* _Prompt_:
Copy out each line exactly as it appears. Give them as a Markdown table with the columns Order and Words: a running number and the line, blank lines left out.

+++ Supplied material

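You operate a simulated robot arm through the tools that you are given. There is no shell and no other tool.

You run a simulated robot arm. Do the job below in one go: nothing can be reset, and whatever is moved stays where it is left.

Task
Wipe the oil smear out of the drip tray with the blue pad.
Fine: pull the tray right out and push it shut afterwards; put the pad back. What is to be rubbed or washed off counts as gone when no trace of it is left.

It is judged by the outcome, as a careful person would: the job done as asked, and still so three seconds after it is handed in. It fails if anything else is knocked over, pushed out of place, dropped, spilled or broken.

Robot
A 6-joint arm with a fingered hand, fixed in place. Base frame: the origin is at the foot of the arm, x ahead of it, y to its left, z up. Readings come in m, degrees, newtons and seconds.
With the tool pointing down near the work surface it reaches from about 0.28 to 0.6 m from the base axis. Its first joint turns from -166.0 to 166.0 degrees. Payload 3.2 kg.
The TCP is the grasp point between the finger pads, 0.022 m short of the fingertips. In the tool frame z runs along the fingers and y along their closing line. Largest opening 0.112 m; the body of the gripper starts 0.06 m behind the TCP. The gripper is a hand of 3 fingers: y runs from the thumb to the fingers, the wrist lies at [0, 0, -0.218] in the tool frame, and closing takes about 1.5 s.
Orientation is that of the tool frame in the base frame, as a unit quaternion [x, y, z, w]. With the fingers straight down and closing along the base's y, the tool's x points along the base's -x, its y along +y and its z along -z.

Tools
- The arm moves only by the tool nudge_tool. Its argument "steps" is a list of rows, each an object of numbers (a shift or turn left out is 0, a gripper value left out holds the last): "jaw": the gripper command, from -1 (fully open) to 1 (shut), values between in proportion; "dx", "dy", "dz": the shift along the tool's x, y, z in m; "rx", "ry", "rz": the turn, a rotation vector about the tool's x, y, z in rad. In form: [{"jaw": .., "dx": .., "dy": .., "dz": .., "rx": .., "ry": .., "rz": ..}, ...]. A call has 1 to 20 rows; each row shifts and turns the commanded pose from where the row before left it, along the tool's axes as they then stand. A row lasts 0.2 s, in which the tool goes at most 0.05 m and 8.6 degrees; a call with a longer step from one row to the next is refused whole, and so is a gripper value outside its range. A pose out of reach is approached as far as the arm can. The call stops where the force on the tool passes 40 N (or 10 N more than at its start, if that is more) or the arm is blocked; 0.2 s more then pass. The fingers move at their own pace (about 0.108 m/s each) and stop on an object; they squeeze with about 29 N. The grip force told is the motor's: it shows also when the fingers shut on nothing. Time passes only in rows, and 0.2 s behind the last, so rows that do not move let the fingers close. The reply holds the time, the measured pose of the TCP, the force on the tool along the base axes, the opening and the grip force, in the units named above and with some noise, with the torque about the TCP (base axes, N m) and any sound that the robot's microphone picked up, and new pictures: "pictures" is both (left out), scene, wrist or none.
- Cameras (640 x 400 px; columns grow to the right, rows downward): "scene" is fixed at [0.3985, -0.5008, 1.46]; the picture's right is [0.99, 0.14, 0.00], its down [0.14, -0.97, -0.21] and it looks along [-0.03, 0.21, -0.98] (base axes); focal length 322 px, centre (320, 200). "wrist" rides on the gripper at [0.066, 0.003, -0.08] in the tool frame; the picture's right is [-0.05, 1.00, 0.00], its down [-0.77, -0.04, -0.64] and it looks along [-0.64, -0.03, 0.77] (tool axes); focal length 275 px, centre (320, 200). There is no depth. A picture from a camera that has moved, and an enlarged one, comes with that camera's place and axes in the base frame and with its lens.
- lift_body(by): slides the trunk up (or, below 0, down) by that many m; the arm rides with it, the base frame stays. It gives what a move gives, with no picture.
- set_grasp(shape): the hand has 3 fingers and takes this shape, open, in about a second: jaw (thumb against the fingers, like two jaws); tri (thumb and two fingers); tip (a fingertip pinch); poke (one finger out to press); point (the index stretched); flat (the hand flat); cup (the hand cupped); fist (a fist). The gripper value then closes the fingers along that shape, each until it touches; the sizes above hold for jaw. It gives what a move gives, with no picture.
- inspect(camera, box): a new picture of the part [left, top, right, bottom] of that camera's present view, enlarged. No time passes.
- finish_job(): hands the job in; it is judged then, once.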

++++++

* _Reply_:
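| Order | Words |
|---|---|
| 1 | You operate a simulated robot arm through the tools that you are given. There is no shell and no other tool. |
| 2 | You run a simulated robot arm. Do the job below in one go: nothing can be reset, and whatever is moved stays where it is left. |
| 3 | Task |
| 4 | Wipe the oil smear out of the drip tray with the blue pad. |
| 5 | Fine: pull the tray right out and push it shut afterwards; put the pad back. What is to be rubbed or washed off counts as gone when no trace of it is left. |
| 6 | It is judged by the outcome, as a careful person would: the job done as asked, and still so three seconds after it is handed in. It fails if anything else is knocked over, pushed out of place, dropped, spilled or broken. |
| 7 | Robot |
| 8 | A 6-joint arm with a fingered hand, fixed in place. Base frame: the origin is at the foot of the arm, x ahead of it, y to its left, z up. Readings come in m, degrees, newtons and seconds. |
| 9 | With the tool pointing down near the work surface it reaches from about 0.28 to 0.6 m from the base axis. Its first joint turns from -166.0 to 166.0 degrees. Payload 3.2 kg. |
| 10 | The TCP is the grasp point between the finger pads, 0.022 m short of the fingertips. In the tool frame z runs along the fingers and y along their closing line. Largest opening 0.112 m; the body of the gripper starts 0.06 m behind the TCP. The gripper is a hand of 3 fingers: y runs from the thumb to the fingers, the wrist lies at [0, 0, -0.218] in the tool frame, and closing takes about 1.5 s. |
| 11 | Orientation is that of the tool frame in the base frame, as a unit quaternion [x, y, z, w]. With the fingers straight down and closing along the base's y, the tool's x points along the base's -x, its y along +y and its z along -z. |
| 12 | Tools |
| 13 | - The arm moves only by the tool nudge_tool. Its argument "steps" is a list of rows, each an object of numbers (a shift or turn left out is 0, a gripper value left out holds the last): "jaw": the gripper command, from -1 (fully open) to 1 (shut), values between in proportion; "dx", "dy", "dz": the shift along the tool's x, y, z in m; "rx", "ry", "rz": the turn, a rotation vector about the tool's x, y, z in rad. In form: [{"jaw": .., "dx": .., "dy": .., "dz": .., "rx": .., "ry": .., "rz": ..}, ...]. A call has 1 to 20 rows; each row shifts and turns the commanded pose from where the row before left it, along the tool's axes as they then stand. A row lasts 0.2 s, in which the tool goes at most 0.05 m and 8.6 degrees; a call with a longer step from one row to the next is refused whole, and so is a gripper value outside its range. A pose out of reach is approached as far as the arm can. The call stops where the force on the tool passes 40 N (or 10 N more than at its start, if that is more) or the arm is blocked; 0.2 s more then pass. The fingers move at their own pace (about 0.108 m/s each) and stop on an object; they squeeze with about 29 N. The grip force told is the motor's: it shows also when the fingers shut on nothing. Time passes only in rows, and 0.2 s behind the last, so rows that do not move let the fingers close. The reply holds the time, the measured pose of the TCP, the force on the tool along the base axes, the opening and the grip force, in the units named above and with some noise, with the torque about the TCP (base axes, N m) and any sound that the robot's microphone picked up, and new pictures: "pictures" is both (left out), scene, wrist or none. |
| 14 | - Cameras (640 x 400 px; columns grow to the right, rows downward): "scene" is fixed at [0.3985, -0.5008, 1.46]; the picture's right is [0.99, 0.14, 0.00], its down [0.14, -0.97, -0.21] and it looks along [-0.03, 0.21, -0.98] (base axes); focal length 322 px, centre (320, 200). "wrist" rides on the gripper at [0.066, 0.003, -0.08] in the tool frame; the picture's right is [-0.05, 1.00, 0.00], its down [-0.77, -0.04, -0.64] and it looks along [-0.64, -0.03, 0.77] (tool axes); focal length 275 px, centre (320, 200). There is no depth. A picture from a camera that has moved, and an enlarged one, comes with that camera's place and axes in the base frame and with its lens. |
| 15 | - lift_body(by): slides the trunk up (or, below 0, down) by that many m; the arm rides with it, the base frame stays. It gives what a move gives, with no picture. |
| 16 | - set_grasp(shape): the hand has 3 fingers and takes this shape, open, in about a second: jaw (thumb against the fingers, like two jaws); tri (thumb and two fingers); tip (a fingertip pinch); poke (one finger out to press); point (the index stretched); flat (the hand flat); cup (the hand cupped); fist (a fist). The gripper value then closes the fingers along that shape, each until it touches; the sizes above hold for jaw. It gives what a move gives, with no picture. |
| 17 | - inspect(camera, box): a new picture of the part [left, top, right, bottom] of that camera's present view, enlarged. No time passes. |
| 18 | - finish_job(): hands the job in; it is judged then, once. |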